U.S. Consumer Debt Down by $78B


The overall delinquency rate also decreased considerably in 2013 Q2, the seventh consecutive quarter of improvement. As of the end of June, 7.6 percent ($845 billion) of all outstanding household debt was in some stage of delinquency, down from 8.1 percent ($909 billion) in 2013 Q1 and from 9.0 percent (1.02 trillion) in 2012 Q1. About three-quarters — $635 billion — of that total was “seriously delinquent”, meaning at least 90 days overdue, down from $678 billion in the previous quarter and from $765 billion a year ago, the NY Fed tells us. As you can see in the chart below, the delinquency rates of all consumer loan types tracked by the NY Fed, including student debt, have declined in the quarter.

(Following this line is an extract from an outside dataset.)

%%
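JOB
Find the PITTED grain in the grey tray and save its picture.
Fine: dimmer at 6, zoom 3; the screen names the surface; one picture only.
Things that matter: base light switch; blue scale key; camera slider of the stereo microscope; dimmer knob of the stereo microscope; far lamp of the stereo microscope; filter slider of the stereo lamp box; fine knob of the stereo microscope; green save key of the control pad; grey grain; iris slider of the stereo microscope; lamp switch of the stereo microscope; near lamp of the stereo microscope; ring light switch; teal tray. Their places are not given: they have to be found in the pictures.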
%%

U.S. Consumer Debt Down by $78B

Credit Card Debt, Student and Auto Loans Up


And now here are the credit card and student and auto loan numbers.


Credit Cards

  • Aggregate credit card limits were up by $27 billion from the previous quarter’s level to $2.8 trillion. That is still down by almost a quarter ($900 billion) from the peak of $3.7 trillion recorded in Q3 2008.
  • Available credit was up by $29 billion to $2.133 trillion, but is still down by a quarter from the Q3 2008 high of $2.842 trillion.
  • The number of open credit card accounts rose by 5.1 million to 388.9 million, a level that is still 21.6 percent below the 2008 Q2 peak of 496 million.
  • Outstanding credit card balances rose by $8 billion to $668 billion, still 22.9 percent below the 2008 Q4 peak of $866 billion.
  • Credit card delinquencies fell by 22 basis points to 10.0 percent — the lowest level since Q1 2008.
  • The number of new credit inquiries within six months — 159.2 million — was up by just 1.5 million from the previous quarter. For perspective, the all-time high in this category was 244.6 million, recorded in Q3 2006.


Student Loans

  • The student debt total rose by $8 billion to $994 billion, up by 63 percent from the $611 billion level of Q3 2008.
  • Since the peak of household debt in 2008 Q3, the student debt total has increased by $383 billion, while the other forms of debt have fallen by a combined $1.9 trillion.
  • The student loan 90-day delinquency rate fell to 10.9 percent from 11.2 percent in Q1 2013. That is the second quarterly decline, but there are good reasons to expect that the upward trend will resume in the near future, very likely in the current quarter.


Auto Loans

  • The auto loan total was up by $20 billion in the quarter to $814 billion, which is just below the all-time high of $818 billion, recorded in Q3 2007. Overall, in the last nine quarters, auto loan debt has increased by $108 billion.
  • New auto loan originations increased to $92 billion, again the highest level since Q3 2007.
  • The ratio of auto loans delinquent by 90 days or more kept falling, ending the quarter at 3.57 percent, down by 35 basis points from the previous quarter and the lowest showing since Q2 2008 (3.26 percent).


In a blog post, three NY Fed researchers have taken a closer look at the auto loan increase, among other things refuting the proposition that the new growth in auto loan balances may be due to an increase of sub-prime lending. They find that in Q2 2013 about 23 percent of newly-originated auto loan balances were issued to borrowers with credit scores under 620, well below the 25 – 30 percent ratios that have been seen historically. Moreover, in a reversal of a historic trend, there has been a substantial decline in auto debt at age twenty-five, particularly among people with student loans. Only older borrowers are now originating auto loans at levels that meet or exceed their pre-crisis amounts, we are told.

The Takeaway


To me, the biggest surprise in the latest NY Fed report is the fall in the student debt delinquency rate. However, all other available data clearly point to a further deterioration ahead. Other than that, we are seeing a continuation of the post-Lehman consumer debt deleveraging trend, although in this quarter it was driven exclusively by a reduction in the housing debt-related category. More importantly, delinquency rates are falling across the board, as they’ve now done for seven consecutive quarters, which, as one of the NY Fed researchers notes, is an “encouraging sign going forward”.